So I'm a third year high school student and I'm stuck at this question. How do you approach this logarithm to get the domain of x?
$$\log_{|1-x|}(x+5) > 2$$
The answer is $-1 < x < 0$ and $2 < x < 4$
Also, how do you graph the logarithm function with an absolute value? I tried desmos but it doesnt seem to allow adding absolute value in the log base.

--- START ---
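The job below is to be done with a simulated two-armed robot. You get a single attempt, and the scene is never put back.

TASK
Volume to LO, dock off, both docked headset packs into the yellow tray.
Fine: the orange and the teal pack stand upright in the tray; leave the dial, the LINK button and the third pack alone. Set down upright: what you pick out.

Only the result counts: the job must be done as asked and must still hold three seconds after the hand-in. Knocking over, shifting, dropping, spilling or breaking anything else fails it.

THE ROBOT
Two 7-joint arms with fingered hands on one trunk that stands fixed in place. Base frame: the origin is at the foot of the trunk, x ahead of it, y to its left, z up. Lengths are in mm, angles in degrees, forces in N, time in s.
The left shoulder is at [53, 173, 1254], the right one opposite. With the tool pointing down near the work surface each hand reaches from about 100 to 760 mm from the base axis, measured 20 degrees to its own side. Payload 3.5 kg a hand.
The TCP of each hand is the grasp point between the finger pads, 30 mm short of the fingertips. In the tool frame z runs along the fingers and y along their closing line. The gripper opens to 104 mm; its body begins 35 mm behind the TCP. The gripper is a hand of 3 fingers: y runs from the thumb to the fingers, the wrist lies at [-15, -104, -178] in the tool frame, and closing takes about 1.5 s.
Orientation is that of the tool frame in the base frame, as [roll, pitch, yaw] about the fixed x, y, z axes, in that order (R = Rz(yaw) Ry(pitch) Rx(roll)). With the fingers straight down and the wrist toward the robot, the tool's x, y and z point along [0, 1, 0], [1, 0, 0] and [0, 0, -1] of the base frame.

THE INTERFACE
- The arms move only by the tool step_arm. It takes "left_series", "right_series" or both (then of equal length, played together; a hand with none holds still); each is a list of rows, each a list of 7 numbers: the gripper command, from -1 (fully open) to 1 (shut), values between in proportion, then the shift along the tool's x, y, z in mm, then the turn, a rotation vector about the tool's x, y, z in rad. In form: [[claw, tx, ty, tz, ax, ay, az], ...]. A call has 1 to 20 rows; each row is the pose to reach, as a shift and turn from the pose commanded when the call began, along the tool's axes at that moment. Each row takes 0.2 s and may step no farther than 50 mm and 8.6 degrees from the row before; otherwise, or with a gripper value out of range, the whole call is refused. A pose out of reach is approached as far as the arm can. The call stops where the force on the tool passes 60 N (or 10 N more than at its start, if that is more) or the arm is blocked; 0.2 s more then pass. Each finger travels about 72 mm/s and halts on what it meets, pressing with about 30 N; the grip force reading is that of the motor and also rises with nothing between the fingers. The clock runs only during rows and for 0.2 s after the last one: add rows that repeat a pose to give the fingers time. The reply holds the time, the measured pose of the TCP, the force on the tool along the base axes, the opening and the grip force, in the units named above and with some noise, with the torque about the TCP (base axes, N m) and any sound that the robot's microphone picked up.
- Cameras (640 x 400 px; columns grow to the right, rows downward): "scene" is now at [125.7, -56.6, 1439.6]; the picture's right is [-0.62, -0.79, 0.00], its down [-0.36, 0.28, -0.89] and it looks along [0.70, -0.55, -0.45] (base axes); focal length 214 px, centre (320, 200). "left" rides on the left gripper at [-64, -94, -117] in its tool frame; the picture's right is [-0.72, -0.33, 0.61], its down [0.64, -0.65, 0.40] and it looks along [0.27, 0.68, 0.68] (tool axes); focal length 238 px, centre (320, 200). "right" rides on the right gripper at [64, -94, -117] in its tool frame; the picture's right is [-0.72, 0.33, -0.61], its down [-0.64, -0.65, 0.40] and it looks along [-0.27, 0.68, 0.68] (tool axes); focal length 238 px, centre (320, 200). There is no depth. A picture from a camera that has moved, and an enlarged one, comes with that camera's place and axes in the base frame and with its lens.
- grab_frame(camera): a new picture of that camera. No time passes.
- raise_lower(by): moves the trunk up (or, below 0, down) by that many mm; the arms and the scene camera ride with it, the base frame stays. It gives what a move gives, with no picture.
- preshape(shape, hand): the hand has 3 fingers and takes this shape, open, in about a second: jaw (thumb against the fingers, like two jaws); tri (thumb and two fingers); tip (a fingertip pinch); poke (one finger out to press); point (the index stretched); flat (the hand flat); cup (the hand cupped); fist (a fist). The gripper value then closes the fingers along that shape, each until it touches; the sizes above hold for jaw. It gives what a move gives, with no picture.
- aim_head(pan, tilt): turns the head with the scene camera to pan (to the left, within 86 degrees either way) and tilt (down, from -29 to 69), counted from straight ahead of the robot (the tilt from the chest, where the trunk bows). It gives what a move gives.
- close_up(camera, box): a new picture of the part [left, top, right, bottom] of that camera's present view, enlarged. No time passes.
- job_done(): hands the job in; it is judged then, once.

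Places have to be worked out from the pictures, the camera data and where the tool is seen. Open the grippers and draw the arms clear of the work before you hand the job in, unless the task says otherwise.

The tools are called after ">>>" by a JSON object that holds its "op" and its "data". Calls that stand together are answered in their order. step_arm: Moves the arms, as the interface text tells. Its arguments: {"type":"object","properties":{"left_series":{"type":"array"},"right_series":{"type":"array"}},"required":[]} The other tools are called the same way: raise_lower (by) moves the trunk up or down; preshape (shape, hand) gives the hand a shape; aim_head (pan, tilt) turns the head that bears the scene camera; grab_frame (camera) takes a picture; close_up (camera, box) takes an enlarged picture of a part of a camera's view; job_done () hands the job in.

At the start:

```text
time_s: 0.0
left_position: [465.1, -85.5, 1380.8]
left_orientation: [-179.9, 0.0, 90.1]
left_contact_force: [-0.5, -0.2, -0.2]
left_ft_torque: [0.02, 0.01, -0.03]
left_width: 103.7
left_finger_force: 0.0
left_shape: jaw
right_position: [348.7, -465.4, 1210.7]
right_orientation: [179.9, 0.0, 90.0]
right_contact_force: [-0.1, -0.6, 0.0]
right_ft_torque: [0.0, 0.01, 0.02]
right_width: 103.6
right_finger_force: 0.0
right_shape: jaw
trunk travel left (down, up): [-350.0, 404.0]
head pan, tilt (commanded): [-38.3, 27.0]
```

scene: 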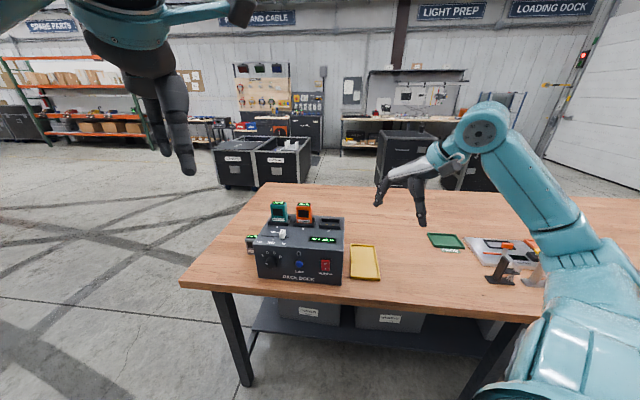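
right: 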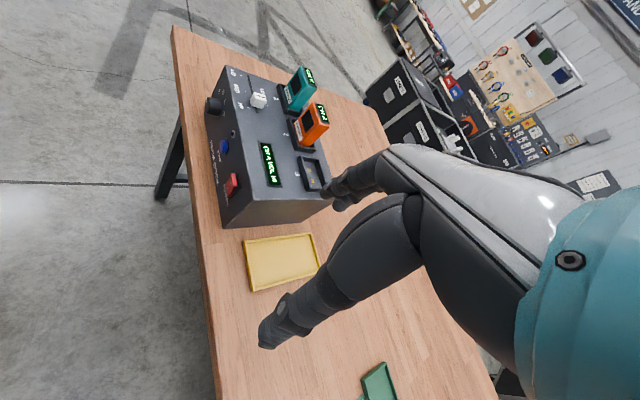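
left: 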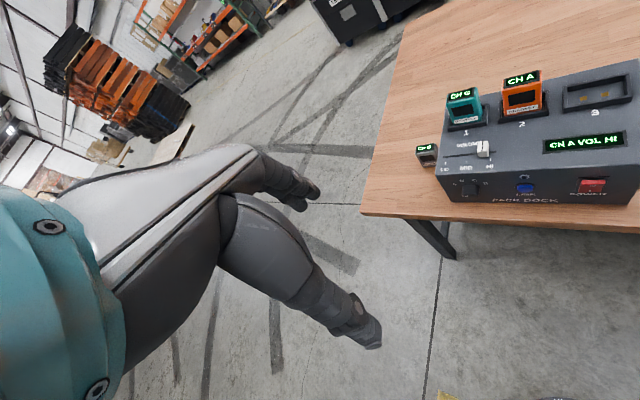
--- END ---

Thank you very much.
On
$$\log_{|1-x|}(x+5) = \frac{\log(x+5)}{\log|1-x|}> 2$$
Firstly $x + 5 > 0$ and $\log|1-x| \ne 0$, that is $x > -5$ and $x \ne 1$
Now if $\log|1-x| > 0$, that is $x < 0 $ or $ x > 2$, you get: $$\log(x+5) > 2\log|1-x|$$ $$x+5 > (1-x)^2, -1 < x < 4$$ that is: $-1 < x < 0$ or $2 < x < 4$
If $\log|1-x| < 0$, that is $0 < x < 2$, you get: $$x+5 < (1-x)^2$$ No solution in this case
By consider all above, you get: $-1 < x < 0$ or $2 < x < 4$
On
We need the base $|1-x|> 0$ and $|1-x|\ne 1$ .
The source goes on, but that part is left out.